**SUPPLIED DATA**
begin

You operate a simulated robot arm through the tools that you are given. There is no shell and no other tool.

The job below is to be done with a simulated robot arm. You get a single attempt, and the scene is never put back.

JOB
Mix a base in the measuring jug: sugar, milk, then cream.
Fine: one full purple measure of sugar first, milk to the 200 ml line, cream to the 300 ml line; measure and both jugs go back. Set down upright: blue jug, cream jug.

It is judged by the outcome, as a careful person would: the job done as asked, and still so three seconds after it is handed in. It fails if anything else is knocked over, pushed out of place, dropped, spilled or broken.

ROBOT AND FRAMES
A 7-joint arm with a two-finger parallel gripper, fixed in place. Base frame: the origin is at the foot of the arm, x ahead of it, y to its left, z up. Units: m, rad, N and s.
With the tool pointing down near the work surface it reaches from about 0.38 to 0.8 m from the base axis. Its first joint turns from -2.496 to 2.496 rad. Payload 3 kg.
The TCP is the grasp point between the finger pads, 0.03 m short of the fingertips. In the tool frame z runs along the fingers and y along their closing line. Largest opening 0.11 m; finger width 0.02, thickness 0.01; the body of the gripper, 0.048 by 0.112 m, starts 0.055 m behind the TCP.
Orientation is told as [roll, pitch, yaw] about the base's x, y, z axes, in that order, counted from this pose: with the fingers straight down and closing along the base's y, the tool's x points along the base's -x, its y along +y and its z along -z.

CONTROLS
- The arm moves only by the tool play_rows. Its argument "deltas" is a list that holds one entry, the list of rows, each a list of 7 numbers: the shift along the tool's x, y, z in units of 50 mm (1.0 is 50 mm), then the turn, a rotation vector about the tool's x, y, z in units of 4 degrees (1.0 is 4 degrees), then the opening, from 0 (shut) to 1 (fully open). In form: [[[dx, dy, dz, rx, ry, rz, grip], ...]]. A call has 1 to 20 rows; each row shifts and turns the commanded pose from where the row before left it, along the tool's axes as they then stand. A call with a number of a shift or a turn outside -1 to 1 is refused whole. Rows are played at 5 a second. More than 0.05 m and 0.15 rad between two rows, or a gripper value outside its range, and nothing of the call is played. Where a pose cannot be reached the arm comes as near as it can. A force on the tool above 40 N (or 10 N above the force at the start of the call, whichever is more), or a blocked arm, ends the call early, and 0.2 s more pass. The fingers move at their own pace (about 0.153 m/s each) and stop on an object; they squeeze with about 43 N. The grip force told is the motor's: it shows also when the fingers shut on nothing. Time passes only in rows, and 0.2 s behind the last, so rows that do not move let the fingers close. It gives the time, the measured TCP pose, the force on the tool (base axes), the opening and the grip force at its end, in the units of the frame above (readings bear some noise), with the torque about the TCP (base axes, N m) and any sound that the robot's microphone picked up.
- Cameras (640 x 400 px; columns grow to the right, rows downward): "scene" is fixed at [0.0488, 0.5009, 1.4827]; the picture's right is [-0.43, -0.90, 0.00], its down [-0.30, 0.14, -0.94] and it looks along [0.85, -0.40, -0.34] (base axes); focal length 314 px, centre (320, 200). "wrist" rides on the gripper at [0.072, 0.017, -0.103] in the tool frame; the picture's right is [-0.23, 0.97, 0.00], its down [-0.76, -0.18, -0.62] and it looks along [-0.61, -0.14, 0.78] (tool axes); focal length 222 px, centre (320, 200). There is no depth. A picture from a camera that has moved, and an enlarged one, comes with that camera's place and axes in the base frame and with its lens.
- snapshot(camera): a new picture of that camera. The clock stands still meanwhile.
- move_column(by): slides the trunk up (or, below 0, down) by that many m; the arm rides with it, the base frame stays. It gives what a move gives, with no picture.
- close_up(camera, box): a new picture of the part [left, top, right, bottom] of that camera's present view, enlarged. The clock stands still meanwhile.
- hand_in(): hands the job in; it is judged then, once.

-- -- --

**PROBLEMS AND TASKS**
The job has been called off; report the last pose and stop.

end

**EXTRACT**
begin

I actually just got home from dinner at Gavroche... It was the fourth or fifth time that I ate there in recent months. The comments above concerning the food and the service are right on the mark, even though service was a bit tighter tonight. But regardless of how spotty it might have been in the past, I still always had a very enjoyable time there. I find it very relaxing actually, to not be rushed about anything! I love that place too and really hope that it succeeds because it's quickly become one of my favorite low-key restaurants. The garden this summer was a very economical way to make a quick trip to France, as it really made you forget you were in NY.

end

**PROBLEMS AND TASKS**
a) Write out the extract from "I actually just" to "were in NY.", both included.
b) Write what comes next in the extract.

**ANSWER LIST**
a)
I actually just got home from dinner at Gavroche... It was the fourth or fifth time that I ate there in recent months. The comments above concerning the food and the service are right on the mark, even though service was a bit tighter tonight. But regardless of how spotty it might have been in the past, I still always had a very enjoyable time there. I find it very relaxing actually, to not be rushed about anything! I love that place too and really hope that it succeeds because it's quickly become one of my favorite low-key restaurants. The garden this summer was a very economical way to make a quick trip to France, as it really made you forget you were in NY.

b)
Tonight I had the Burgundy tasting menu, with the escargot millefeuille, pochoune (or at least I think that was the name of the fish) and lemon tart. The millefeuille, in a red wine and mushroom sauce, had a great contrast of textures and was full of flavors--a rich dish but not so much that I couldn't enjoy the entree. The fish was cooked a minute too long, but the butter & cream sauce and great side of herbed rice still made for a pleasant dish. The lemon tart had a mousse texture with distinct bites of lemon zest. Very enjoyable, and a nice light finishing touch to a delightful meal. My husband started with a salade paysanne with goat cheese, and then duck three ways, which he absolutely loved. The duck (I didn't pay close attention to what the three ways were) was served with mashed potatoes, braised cabbage and pan-fried foie gras. A wonderful dish, much less heavy than I expected. His dessert was the night's special, an apricot and almond tart with vanilla ice cream, served warm. Very soft texture, with enough of an apricot taste to make you forget they're no longer in season! Not a crumb was left on his plate.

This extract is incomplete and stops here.